Ressenti, émotion, écoute, empathie, bienveillance, autant de mots que les mondes du management et de l’éducation nous servent en toutes occasions, au point d’en faire les qualités incontournables du manager et de l’enseignant « moderne », soudainement ouverts à un humanisme au doux parfum de produit marketing.
Développés au cours de centaines d’articles, conférences, ouvrages, vidéos (il ne manque que « La bienveillance pour les nuls ») ces vocables finissent par prendre une texture sirupeuse à en devenir écœurante et disqualifient de fait celui ou celle qui, ne s’y reconnaissant pas, refuse d’en faire le viatique sensé le sauver des errements d’un management préhistorique.

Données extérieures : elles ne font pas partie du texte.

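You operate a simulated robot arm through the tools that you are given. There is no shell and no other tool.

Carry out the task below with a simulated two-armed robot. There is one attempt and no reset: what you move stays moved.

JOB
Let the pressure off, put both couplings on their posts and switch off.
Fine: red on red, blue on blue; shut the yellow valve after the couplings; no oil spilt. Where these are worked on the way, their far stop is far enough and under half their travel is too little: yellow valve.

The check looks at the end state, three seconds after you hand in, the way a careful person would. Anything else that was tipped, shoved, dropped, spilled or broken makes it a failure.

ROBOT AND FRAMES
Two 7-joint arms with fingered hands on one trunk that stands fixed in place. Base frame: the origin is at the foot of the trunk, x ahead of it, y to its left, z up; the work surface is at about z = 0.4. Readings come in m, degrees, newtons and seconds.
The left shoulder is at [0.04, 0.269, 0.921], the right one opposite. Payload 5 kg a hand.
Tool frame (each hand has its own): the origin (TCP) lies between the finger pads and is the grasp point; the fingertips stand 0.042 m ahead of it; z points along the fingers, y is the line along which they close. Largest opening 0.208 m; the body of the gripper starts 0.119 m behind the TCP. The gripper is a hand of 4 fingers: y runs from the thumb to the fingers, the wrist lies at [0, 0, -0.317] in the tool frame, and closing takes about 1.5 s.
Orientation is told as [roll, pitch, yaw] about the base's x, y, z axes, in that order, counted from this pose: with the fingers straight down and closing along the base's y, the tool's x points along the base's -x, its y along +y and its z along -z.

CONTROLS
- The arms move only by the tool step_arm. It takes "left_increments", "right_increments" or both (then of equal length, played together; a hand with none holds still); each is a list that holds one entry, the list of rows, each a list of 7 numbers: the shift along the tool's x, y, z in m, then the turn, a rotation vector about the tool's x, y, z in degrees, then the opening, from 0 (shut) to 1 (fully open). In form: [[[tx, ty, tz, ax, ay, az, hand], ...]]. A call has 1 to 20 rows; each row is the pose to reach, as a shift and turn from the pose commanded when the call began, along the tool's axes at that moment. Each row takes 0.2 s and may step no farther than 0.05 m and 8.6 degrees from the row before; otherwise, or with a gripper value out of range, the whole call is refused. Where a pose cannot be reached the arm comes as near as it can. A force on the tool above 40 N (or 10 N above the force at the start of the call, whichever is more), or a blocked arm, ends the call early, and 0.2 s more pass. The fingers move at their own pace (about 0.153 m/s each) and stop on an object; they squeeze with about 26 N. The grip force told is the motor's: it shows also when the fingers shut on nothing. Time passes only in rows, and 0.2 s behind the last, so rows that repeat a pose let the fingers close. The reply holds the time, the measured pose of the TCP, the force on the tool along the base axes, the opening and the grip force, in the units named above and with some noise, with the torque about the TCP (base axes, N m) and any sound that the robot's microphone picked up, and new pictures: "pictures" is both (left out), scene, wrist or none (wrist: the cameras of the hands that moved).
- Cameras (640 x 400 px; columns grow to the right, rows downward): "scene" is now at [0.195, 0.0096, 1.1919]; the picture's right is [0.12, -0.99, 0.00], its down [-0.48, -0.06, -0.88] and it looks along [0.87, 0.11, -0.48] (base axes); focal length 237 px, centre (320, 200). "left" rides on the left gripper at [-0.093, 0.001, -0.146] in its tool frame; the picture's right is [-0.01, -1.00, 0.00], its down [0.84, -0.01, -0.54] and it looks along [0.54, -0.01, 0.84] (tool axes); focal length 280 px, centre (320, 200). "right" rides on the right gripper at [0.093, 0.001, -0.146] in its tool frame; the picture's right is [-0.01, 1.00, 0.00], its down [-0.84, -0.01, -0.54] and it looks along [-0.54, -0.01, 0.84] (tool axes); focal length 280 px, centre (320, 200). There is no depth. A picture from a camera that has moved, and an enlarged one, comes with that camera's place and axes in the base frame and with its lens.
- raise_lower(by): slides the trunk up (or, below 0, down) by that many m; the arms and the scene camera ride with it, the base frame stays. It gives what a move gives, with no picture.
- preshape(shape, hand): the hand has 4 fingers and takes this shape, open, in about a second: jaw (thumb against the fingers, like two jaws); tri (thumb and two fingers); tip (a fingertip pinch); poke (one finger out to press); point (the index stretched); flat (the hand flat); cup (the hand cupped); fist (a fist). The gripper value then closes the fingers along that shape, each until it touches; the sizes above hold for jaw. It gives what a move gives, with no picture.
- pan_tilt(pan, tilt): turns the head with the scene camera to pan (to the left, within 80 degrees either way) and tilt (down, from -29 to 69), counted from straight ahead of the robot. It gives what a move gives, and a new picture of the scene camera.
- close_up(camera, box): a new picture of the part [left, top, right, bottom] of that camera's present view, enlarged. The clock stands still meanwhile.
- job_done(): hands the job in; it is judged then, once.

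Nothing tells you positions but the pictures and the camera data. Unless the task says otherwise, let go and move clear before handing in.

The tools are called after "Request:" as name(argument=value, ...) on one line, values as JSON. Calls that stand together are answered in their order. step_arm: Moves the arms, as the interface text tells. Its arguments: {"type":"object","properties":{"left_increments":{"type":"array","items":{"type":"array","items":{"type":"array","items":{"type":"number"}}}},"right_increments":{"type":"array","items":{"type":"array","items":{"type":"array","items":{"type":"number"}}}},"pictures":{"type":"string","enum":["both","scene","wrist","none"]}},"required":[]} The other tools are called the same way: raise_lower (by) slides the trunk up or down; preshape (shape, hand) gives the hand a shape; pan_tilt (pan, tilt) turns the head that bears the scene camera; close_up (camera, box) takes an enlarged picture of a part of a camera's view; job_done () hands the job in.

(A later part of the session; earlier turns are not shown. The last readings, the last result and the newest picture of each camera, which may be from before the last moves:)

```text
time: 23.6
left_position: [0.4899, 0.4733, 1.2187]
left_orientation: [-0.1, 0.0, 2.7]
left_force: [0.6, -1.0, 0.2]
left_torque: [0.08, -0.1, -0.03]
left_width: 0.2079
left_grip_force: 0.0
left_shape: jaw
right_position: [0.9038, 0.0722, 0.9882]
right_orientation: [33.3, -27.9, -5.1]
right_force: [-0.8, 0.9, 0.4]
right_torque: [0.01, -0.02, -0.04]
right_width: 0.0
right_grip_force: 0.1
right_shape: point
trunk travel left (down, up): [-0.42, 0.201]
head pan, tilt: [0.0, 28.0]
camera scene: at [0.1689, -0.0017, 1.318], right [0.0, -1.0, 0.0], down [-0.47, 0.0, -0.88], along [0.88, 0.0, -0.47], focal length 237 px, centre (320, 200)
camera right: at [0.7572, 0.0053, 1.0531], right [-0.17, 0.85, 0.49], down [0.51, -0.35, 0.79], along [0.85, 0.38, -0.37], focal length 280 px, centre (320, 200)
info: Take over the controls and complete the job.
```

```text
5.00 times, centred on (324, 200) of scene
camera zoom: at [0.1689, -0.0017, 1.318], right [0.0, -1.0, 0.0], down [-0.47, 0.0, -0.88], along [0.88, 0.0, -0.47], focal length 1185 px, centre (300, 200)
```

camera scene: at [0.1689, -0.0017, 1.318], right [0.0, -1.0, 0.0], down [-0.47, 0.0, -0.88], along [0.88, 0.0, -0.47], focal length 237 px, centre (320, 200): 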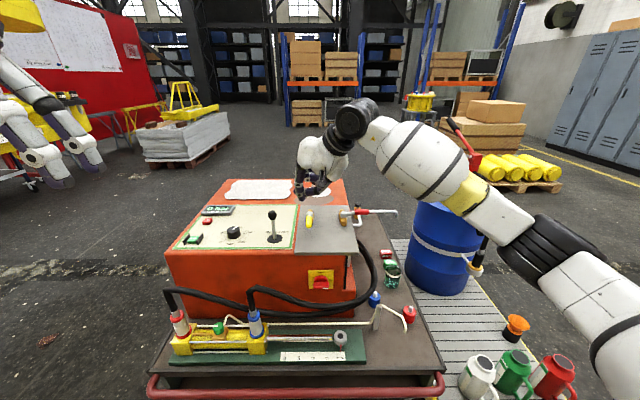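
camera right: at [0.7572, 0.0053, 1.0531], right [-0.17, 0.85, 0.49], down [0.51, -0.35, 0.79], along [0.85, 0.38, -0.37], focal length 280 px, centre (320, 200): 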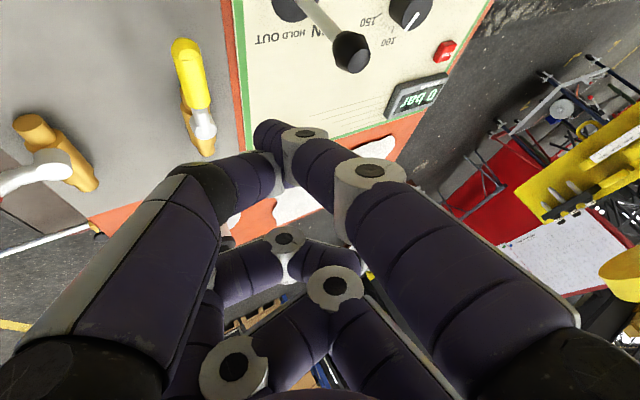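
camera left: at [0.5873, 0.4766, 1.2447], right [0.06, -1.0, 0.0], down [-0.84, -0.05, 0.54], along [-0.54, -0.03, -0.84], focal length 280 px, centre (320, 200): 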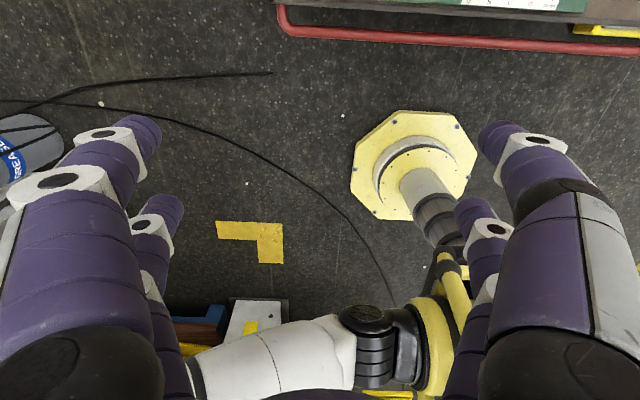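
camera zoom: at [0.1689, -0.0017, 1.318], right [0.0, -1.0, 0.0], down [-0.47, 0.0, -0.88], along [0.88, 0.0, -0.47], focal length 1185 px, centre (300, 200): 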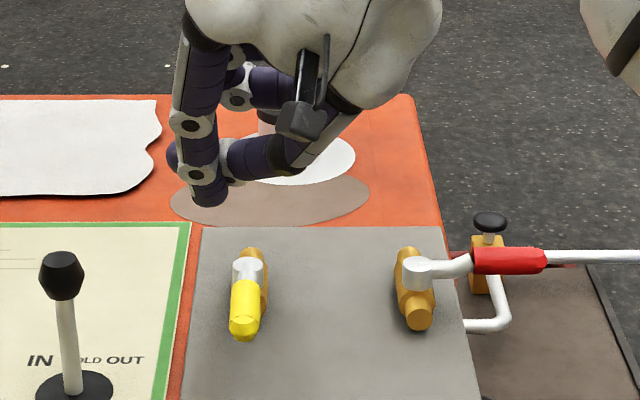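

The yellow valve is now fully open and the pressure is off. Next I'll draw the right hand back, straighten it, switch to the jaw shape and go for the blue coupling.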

La réticence à adhérer à cette « bienveillance » théorisée et enluminée, induit-elle pour autant que l’on soit insensible, sourd, indifférent ou, pire encore, malveillant ? On peut espérer qu’il n’en est rien et que se tenir à l’écart de ce paradigme du moment ne vaudra pas, à ceux qui s’en rendent coupables, d’être ostracisés, voire à jamais bannis. Et si je me permets de venir plomber un peu l’ambiance, c’est qu’à défaut d’être manager ou enseignant, mon parcours professionnel m’a conduit à m’interroger sur la meilleure façon de créer les conditions propices à l’expression des capacités d’individus désireux de progresser dans une activité à risques. Quelques centaines de journées consacrées à former des alpinistes à gravir des sommets plus ou moins difficiles en autonomie (la vraie : celle ou l’erreur est sanctionnée au prix fort) m’ont permis de constater qu’ils ne se révélaient pleinement que lorsque ils se sentaient en sécurité. Un sentiment pour le moins paradoxal dans un environnement aussi peu sûr que la haute montagne et qui trouve sa source, non pas dans des outils techniques ou des connaissances théoriques mais dans la confiance placée dans leur formateur (ou guide, coach, manager : au choix). Confiance dans le cadre d’action qu’il dessine, dans l’évaluation qu’il fait de leur potentiel, dans la pertinence de ses choix d’objectifs, dans la permanence de son attention envers eux, dans sa capacité à les aider à surmonter un obstacle, à faire face à l’imprévu. Confiance dans l’objectivité de son regard critique et dans l’intégrité de sa démarche… et je vais peut-être en rester là parce qu’il y aurait encore beaucoup à dire.
Créer cette confiance exige bien davantage que de la simple bienveillance et être un enseignant, un formateur, un manager sécurisant, ne se décrète pas. On se doute bien qu’il faut maîtriser son domaine de compétence, mais il faut surtout voir clair en soi, identifier précisément ses motivations, vérifier qu’il y figure une petite pointe d’altruisme et du goût pour l’énergie que dégage un collectif qui marche. L’intérêt pour l’humain et le fonctionnement d’équipe ne surgit pas avec la fonction. Si certain(e)s le porte en eux et le mettent à profit rapidement et avec talent, il faut davantage de temps à d’autres pour s’y ouvrir. Parfois, cela reste une « terra incognita » et toutes les recettes n’y changeront rien… Alors s’agit-il d’opposer la « bienveillance » à la « sécurisation »? Non, mais peut-être devons prendre le temps de jeter un regard critique sur cette psychologisation de la relation très tendance aujourd’hui et constater que, s’il est difficile d’être sécurisant pour ses équipiers sans être naturellement bienveillant, il est en revanche parfaitement possible (et on le voit tous les jours) d’être bienveillant et totalement insécurisant.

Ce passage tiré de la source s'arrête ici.